#### SUPPLIED PASSAGE
## Start
For an integer $b\geq 2$, a positive integer is called a b-Niven number if it is a multiple of the sum of the digits in its base-b representation. In this article, we show that every arithmetic progression contains infinitely many b-Niven numbers.

Type
Research Article
Copyright
© The Author(s), 2023. Published by Cambridge University Press on behalf of Australian Mathematical Publishing Association Inc.

1 Introduction

Let $\mathbb {N}$ denote the set of positive integers and let $b\geq 2$ be an integer. For all $n\in \mathbb {N}$ and $0\leq i\leq \lfloor \log _bn\rfloor $ , let $\nu _b(n,i)$ be nonnegative integers such that $\nu _b(n,i)\leq b-1$ and $n=\sum _{i=0}^{\lfloor \log _bn\rfloor }\nu _b(n,i)b^i$ . In other words, $\nu _b(n,i)$ is the $(i+1)$ st digit from the right in the base-b representation of n. Furthermore, define $s_b:\mathbb {N}\to \mathbb {N}$ by $s_b(n)=\sum _{i=0}^{\lfloor \log _bn\rfloor }\nu _b(n,i)$ . A positive integer n is b-Niven if $s_b(n)\mid n$ .

It was shown in 1993 by Cooper and Kennedy [Reference Cooper and Kennedy1] that there are no 21 consecutive $10$ -Niven numbers. Their result was generalised in 1994 by Grundman [Reference Grundman4], who showed that there are no $2b+1$ consecutive b-Niven numbers. In 1994, Wilson [Reference Wilson6] proved that for each b, there are infinitely many occurrences of $2b$ consecutive b-Niven numbers. These results were recently extended by Grundman et al. [Reference Grundman, Harrington and Wong5], who investigated the maximum lengths of arithmetic progressions of b-Niven numbers. Furthermore, an asymptotic estimate for the number of b-Niven numbers not exceeding x was found in 2003 by De Koninck et al. [Reference De Koninck, Doyon and Kátai2] and in 2008, they [Reference De Koninck, Doyon and Kátai3] showed that given any $r\in \{2,3,\ldots ,2b\}$ , there exists a constant $c=c(b,r)$ such that the number of r-tuples of consecutive b-Niven numbers not exceeding x is asymptotic to $cx/(\log x)^r$ as x tends to infinity.
## End
#### GIVEN DATA
## Start
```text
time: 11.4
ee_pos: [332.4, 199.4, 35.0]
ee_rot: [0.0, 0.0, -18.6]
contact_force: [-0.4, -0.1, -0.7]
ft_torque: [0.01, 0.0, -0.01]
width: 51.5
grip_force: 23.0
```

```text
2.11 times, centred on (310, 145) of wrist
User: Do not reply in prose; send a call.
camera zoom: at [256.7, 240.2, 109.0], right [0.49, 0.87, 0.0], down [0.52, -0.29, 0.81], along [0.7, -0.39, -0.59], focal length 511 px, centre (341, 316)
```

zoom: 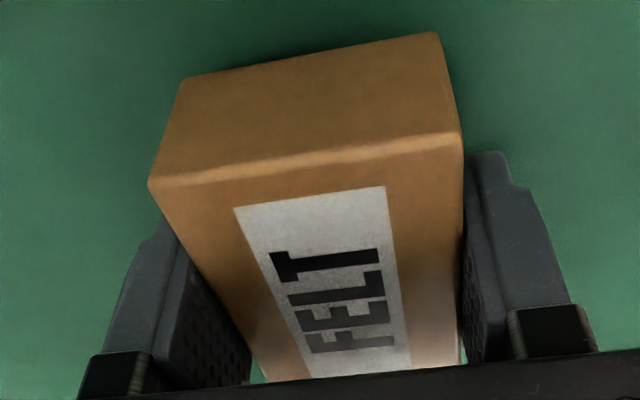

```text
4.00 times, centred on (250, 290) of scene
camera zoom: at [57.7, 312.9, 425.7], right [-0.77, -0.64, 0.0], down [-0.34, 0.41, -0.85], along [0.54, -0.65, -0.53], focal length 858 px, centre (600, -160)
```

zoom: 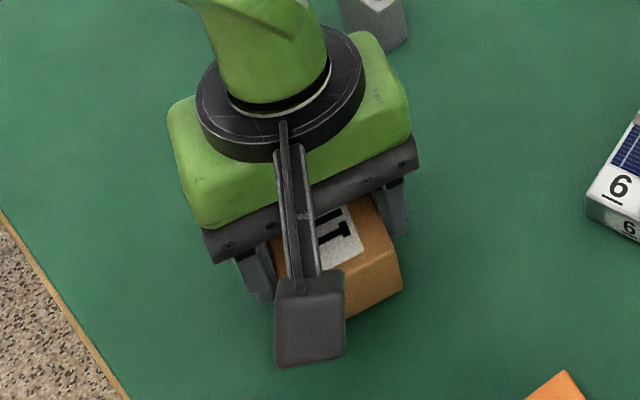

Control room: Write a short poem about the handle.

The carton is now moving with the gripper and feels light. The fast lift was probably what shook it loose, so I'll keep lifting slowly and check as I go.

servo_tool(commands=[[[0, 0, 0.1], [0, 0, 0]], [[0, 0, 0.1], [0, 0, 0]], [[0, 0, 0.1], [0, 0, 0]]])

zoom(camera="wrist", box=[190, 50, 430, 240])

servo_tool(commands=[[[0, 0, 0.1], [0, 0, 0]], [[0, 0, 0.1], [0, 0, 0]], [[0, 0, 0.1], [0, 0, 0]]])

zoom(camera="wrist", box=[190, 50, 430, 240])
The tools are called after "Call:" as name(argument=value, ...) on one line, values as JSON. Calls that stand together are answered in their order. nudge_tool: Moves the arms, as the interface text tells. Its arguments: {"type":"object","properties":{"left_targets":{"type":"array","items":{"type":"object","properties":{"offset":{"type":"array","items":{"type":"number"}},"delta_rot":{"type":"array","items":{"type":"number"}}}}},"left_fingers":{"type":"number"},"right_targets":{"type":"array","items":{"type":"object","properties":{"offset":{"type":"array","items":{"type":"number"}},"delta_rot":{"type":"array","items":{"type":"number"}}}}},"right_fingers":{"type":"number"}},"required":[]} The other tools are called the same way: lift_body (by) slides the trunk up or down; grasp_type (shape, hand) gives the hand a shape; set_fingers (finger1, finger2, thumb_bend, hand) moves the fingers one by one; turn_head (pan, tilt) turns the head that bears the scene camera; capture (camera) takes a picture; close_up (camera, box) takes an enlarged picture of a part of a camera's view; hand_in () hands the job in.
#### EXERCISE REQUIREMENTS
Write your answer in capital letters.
## End
#### EXERCISE REQUIREMENTS
- a) Give the stretch of the supplied passage that starts with "For an integer" and ends with "many b-Niven numbers.", unchanged.
- b) I need the supplied passage continued from the place where it stops.

#### FINAL RESULTS
- a)
For an integer $b\geq 2$, a positive integer is called a b-Niven number if it is a multiple of the sum of the digits in its base-b representation. In this article, we show that every arithmetic progression contains infinitely many b-Niven numbers.

- b)
In this article, we prove that every arithmetic progression contains infinitely many b-Niven numbers.

2 Main results

The following lemma is sometimes referred to as the ‘postage stamp theorem’, the ‘chicken McNugget theorem’ or the ‘Frobenius coin theorem’.

Lemma 2.1. Let u and v be integers with $uv\geq 0$ and $\gcd (u,v)=1$ . Then every integer w such that w shares the same sign with u and v and satisfies $|w|\geq (|u|-1)(|v|-1)$ can be written in the form $w=gu+hv$ for some nonnegative integers g and h.

The following two lemmas, which will be useful in our proof, are easy exercises in elementary number theory.

Lemma 2.2. If $d\mid b-1$ , then for all $u\in \mathbb {N}$ , we have $d\mid u$ if and only if $d\mid s_b(u)$ .

Lemma 2.3. For all integers n and $n'$ with $2\leq n'\leq n$ , $s_b(n')\leq (b-1)\lceil \log _b(n)\rceil $ .

For positive integers m and r, let

$$ \begin{align*}\mathcal{S}_{m,r}=\{mx+r:x\in\mathbb{N}\}.\end{align*} $$

Proposition 2.4. Let $d=\gcd (s_b(m),s_b(r),b-1)$ . If $\gcd (s_b(m),s_b(r))=d$ , then $\mathcal {S}_{m,r}$ contains at least one b-Niven number.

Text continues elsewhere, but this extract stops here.